Aim A
Write out the page extract from "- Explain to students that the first" to "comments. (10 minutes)", both included.
--- BEGIN Records shown ---
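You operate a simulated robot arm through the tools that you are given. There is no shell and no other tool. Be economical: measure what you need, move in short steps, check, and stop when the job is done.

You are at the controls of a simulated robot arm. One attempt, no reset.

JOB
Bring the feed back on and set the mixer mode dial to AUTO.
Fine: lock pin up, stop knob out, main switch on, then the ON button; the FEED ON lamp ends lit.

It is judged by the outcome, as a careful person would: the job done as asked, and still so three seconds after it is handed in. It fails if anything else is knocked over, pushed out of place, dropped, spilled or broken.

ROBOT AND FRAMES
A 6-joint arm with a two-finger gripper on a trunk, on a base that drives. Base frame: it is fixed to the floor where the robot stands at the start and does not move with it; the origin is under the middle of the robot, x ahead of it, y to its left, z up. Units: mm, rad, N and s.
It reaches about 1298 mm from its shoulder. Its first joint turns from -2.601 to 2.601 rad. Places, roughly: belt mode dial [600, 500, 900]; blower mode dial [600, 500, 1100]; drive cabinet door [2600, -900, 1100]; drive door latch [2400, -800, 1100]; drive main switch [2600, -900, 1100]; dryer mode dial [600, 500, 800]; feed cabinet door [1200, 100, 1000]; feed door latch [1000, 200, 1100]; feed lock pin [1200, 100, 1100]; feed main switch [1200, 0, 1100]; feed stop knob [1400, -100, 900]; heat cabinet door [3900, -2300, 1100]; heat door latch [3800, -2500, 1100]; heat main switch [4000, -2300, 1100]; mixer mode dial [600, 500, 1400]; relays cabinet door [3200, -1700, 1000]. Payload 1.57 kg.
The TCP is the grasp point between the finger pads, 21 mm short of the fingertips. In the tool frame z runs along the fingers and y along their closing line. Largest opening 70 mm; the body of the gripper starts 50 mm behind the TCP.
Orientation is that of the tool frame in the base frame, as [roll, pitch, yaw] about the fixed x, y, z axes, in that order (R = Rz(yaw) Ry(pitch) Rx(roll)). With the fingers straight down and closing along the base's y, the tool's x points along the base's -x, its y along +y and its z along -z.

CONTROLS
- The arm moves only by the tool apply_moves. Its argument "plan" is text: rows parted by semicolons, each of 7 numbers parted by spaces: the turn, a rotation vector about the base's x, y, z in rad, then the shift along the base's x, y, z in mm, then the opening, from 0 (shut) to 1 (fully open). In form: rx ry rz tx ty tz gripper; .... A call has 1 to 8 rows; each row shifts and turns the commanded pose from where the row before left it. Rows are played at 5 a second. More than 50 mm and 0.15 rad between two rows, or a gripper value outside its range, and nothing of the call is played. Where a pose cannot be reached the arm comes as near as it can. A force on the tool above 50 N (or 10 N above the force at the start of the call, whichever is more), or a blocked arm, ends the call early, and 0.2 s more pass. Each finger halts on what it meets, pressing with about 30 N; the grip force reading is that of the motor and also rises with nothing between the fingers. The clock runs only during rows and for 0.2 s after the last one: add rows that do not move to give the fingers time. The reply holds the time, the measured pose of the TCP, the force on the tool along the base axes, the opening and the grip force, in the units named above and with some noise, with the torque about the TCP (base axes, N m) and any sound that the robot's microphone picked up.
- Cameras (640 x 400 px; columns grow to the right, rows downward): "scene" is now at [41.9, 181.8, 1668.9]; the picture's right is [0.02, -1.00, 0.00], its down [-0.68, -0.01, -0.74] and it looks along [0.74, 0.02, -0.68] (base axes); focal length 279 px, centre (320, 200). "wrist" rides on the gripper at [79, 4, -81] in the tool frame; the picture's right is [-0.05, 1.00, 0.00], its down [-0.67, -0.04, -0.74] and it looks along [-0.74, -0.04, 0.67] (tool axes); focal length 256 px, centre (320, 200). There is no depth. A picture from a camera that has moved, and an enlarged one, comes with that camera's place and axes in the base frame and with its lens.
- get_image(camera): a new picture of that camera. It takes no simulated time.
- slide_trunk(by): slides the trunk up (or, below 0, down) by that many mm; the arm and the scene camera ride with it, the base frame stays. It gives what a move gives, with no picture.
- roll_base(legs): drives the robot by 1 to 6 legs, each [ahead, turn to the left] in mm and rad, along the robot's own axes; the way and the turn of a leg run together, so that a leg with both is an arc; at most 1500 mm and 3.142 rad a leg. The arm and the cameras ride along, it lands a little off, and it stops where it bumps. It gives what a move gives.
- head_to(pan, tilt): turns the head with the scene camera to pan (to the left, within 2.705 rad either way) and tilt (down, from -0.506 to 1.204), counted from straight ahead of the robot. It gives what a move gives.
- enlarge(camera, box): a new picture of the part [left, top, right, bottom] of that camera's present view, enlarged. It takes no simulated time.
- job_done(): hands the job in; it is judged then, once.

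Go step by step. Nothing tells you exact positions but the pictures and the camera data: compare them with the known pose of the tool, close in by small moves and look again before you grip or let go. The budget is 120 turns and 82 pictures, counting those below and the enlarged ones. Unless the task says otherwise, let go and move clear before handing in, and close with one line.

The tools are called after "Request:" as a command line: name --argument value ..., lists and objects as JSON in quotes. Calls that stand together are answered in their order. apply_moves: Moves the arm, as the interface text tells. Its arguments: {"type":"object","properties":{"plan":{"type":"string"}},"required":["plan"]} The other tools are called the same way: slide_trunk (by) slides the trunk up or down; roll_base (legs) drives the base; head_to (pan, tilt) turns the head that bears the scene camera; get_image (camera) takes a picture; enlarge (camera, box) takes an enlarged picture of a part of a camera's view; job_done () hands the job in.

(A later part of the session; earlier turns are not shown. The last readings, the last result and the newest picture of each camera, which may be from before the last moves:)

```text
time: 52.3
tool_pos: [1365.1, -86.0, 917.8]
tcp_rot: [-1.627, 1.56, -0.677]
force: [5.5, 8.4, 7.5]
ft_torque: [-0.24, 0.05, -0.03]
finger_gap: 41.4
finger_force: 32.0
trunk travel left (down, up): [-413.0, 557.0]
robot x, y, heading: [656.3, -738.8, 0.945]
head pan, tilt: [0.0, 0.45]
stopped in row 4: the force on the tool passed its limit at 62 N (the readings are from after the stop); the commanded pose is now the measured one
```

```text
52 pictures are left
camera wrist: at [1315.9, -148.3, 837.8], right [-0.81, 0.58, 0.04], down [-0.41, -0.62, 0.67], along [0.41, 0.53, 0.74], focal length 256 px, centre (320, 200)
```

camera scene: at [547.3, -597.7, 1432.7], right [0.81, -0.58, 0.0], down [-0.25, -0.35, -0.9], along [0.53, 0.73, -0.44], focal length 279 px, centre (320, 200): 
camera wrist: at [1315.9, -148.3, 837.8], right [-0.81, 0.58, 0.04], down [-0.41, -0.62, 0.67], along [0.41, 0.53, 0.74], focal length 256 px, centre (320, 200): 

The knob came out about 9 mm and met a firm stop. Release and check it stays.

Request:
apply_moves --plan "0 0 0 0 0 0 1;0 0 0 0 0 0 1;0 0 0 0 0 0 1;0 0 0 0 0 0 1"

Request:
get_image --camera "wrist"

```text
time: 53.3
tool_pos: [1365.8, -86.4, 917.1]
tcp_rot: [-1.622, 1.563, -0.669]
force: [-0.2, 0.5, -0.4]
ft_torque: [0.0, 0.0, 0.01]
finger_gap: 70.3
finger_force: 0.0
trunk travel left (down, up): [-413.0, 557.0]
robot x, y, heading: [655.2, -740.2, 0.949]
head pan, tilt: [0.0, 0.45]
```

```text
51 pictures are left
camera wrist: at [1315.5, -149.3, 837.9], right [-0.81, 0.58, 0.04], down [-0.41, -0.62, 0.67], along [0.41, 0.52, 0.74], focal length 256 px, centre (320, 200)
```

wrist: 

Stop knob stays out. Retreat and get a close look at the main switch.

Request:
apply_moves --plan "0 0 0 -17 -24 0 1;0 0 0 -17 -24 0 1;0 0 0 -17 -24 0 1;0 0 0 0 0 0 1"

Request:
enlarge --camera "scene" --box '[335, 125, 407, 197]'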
--- END Records shown ---
--- BEGIN Records shown ---
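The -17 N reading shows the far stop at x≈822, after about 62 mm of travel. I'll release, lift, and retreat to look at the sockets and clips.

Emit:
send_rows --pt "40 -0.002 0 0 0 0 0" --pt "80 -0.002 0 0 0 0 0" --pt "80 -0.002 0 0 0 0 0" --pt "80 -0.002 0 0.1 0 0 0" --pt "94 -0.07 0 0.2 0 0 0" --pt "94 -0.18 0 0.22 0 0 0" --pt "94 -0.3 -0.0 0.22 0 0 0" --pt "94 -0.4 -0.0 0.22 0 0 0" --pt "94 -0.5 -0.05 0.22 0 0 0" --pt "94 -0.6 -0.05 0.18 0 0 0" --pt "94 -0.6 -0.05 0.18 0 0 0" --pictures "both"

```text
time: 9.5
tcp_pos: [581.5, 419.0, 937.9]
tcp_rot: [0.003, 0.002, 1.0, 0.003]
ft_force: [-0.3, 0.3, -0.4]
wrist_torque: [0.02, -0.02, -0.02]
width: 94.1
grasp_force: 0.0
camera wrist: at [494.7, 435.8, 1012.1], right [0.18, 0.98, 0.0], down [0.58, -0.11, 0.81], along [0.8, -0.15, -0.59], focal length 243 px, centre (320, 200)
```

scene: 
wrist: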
--- END Records shown ---
--- BEGIN Records shown ---
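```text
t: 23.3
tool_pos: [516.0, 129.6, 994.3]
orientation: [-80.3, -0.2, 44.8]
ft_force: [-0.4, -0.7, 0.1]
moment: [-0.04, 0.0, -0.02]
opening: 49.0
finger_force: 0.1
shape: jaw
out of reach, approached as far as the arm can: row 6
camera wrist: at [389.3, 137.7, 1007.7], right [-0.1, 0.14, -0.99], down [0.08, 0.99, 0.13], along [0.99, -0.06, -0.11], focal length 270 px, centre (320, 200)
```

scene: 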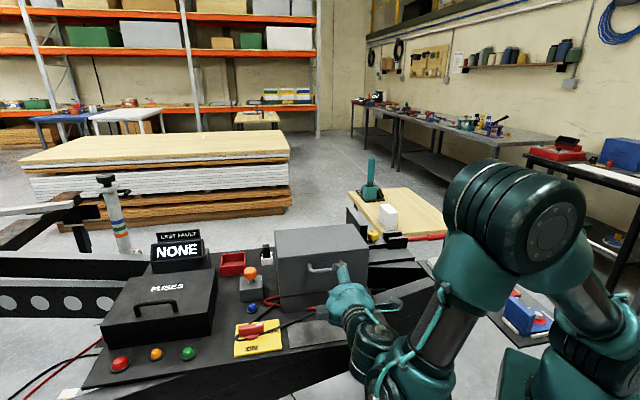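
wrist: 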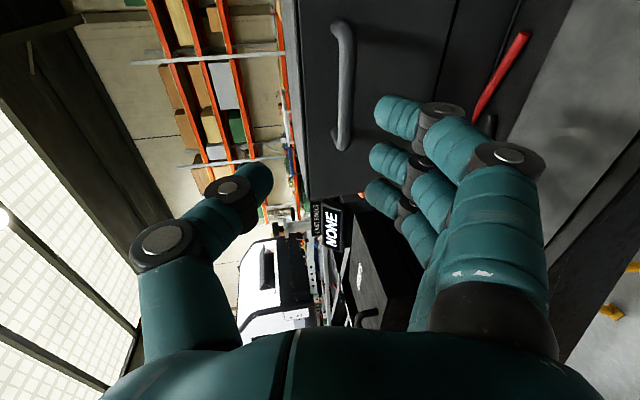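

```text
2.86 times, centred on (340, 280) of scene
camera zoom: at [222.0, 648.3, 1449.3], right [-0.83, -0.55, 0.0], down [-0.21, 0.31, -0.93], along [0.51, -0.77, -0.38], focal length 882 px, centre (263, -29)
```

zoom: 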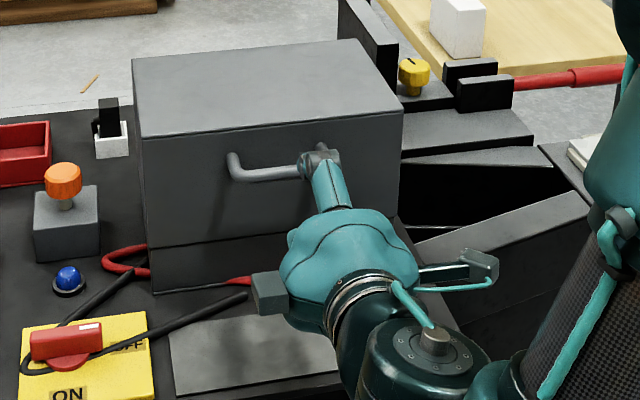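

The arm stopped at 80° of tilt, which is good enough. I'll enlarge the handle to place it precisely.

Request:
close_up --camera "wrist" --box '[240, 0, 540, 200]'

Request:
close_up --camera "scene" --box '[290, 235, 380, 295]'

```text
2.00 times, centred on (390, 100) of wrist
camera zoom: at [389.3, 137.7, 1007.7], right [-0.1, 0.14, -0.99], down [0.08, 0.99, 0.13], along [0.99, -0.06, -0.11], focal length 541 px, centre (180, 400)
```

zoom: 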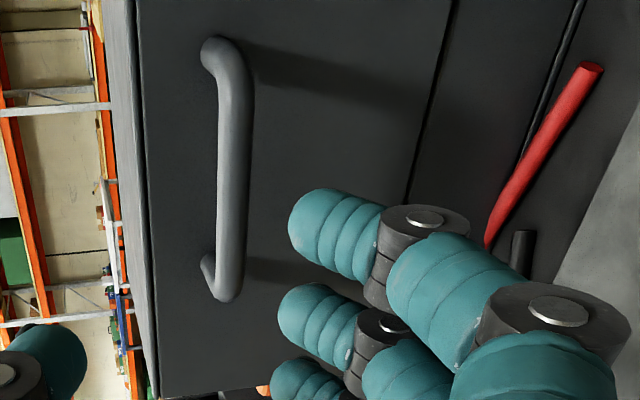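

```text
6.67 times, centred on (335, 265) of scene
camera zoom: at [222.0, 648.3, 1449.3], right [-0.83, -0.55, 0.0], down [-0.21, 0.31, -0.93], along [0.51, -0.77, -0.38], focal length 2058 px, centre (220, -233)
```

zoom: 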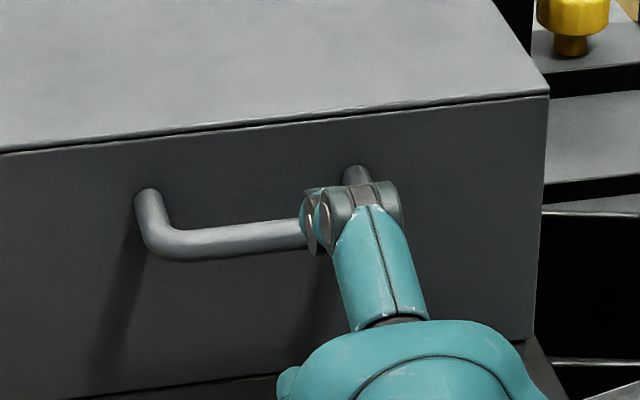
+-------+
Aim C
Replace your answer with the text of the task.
--- END Records shown ---
Aim B
Repeat these lines exactly and nothing more: the one containing "- slide_trunk(by): slides", the one containing "Go step by step.", and all the lines between.
--- BEGIN Page extract ---
Nullification Crisis
Author: Candice Klipfel
Grade Level(s): 8
Overview/Purpose:
- Students will research several primary source documents relating to the Nullification Crisis
- Students will compare and contrast the pro-nullification and anti-nullification viewpoints
- After gathering information, students will create an original political cartoon expressing their point of view on the Nullification Crisis
Learning Objective:
- Students will be able to compare and contrast the pro-nullification and anti-nullification viewpoints
- After gathering information, students will be able to express their opinions through an original political cartoon
Time Required for Lesson: 2 class periods (44 minutes in length)
Resources/References:
Print Sources:
- Merrill Peterson’s The Great Triumvirate (reference)
- The primary sources can be printed, I am including a copy and the URL for your convenience
- Document Analysis Worksheet (attached)
- Political Cartoon Rubric (attached)
Websites:
(excerpt from “South Carolina’s Ordinance of Nullification”)
(excerpt from “Speech on Nullification by Robert Y. Hayne”)
- (excerpt from “Jackson’s Proclamation on Nullification”)
- (Document Analysis Worksheet)
- (Political Cartoons)
Suggested Activities and Procedures:
Day 1 Activities:
- Anticipatory Set: As students enter the classroom, project the two political cartoons for students to look at. Have students silently analyze them for a couple of minutes. Allow students to jot down any ideas, questions, or comments they have. After a couple of minutes allow students to discuss their reactions to the cartoons.
- Explain to students that the first cartoon portrays President Jackson’s point of view regarding nullification and the second depicts the point of view of South Carolina. Address questions or comments. (10 minutes)
- Explain to students that they will be reading and analyzing 3 primary sources written during the Nullification Crisis. Tell them that they will be expected to create a cartoon based on the information they learn from these documents.
- Partner students up in groups of 2. Hand out the primary source packet which includes “South Carolina’s Ordinance of Nullification,” “Speech on Nullification by Robert Y. Hayne,” and “Jackson’s Proclamation on Nullification.”
--- END Page extract ---
Correct output A
- Explain to students that the first cartoon portrays President Jackson’s point of view regarding nullification and the second depicts the point of view of South Carolina. Address questions or comments. (10 minutes)

Correct output B
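- slide_trunk(by): slides the trunk up (or, below 0, down) by that many mm; the arm and the scene camera ride with it, the base frame stays. It gives what a move gives, with no picture.
- roll_base(legs): drives the robot by 1 to 6 legs, each [ahead, turn to the left] in mm and rad, along the robot's own axes; the way and the turn of a leg run together, so that a leg with both is an arc; at most 1500 mm and 3.142 rad a leg. The arm and the cameras ride along, it lands a little off, and it stops where it bumps. It gives what a move gives.
- head_to(pan, tilt): turns the head with the scene camera to pan (to the left, within 2.705 rad either way) and tilt (down, from -0.506 to 1.204), counted from straight ahead of the robot. It gives what a move gives.
- enlarge(camera, box): a new picture of the part [left, top, right, bottom] of that camera's present view, enlarged. It takes no simulated time.
- job_done(): hands the job in; it is judged then, once.

Go step by step. Nothing tells you exact positions but the pictures and the camera data: compare them with the known pose of the tool, close in by small moves and look again before you grip or let go. The budget is 120 turns and 82 pictures, counting those below and the enlarged ones. Unless the task says otherwise, let go and move clear before handing in, and close with one line.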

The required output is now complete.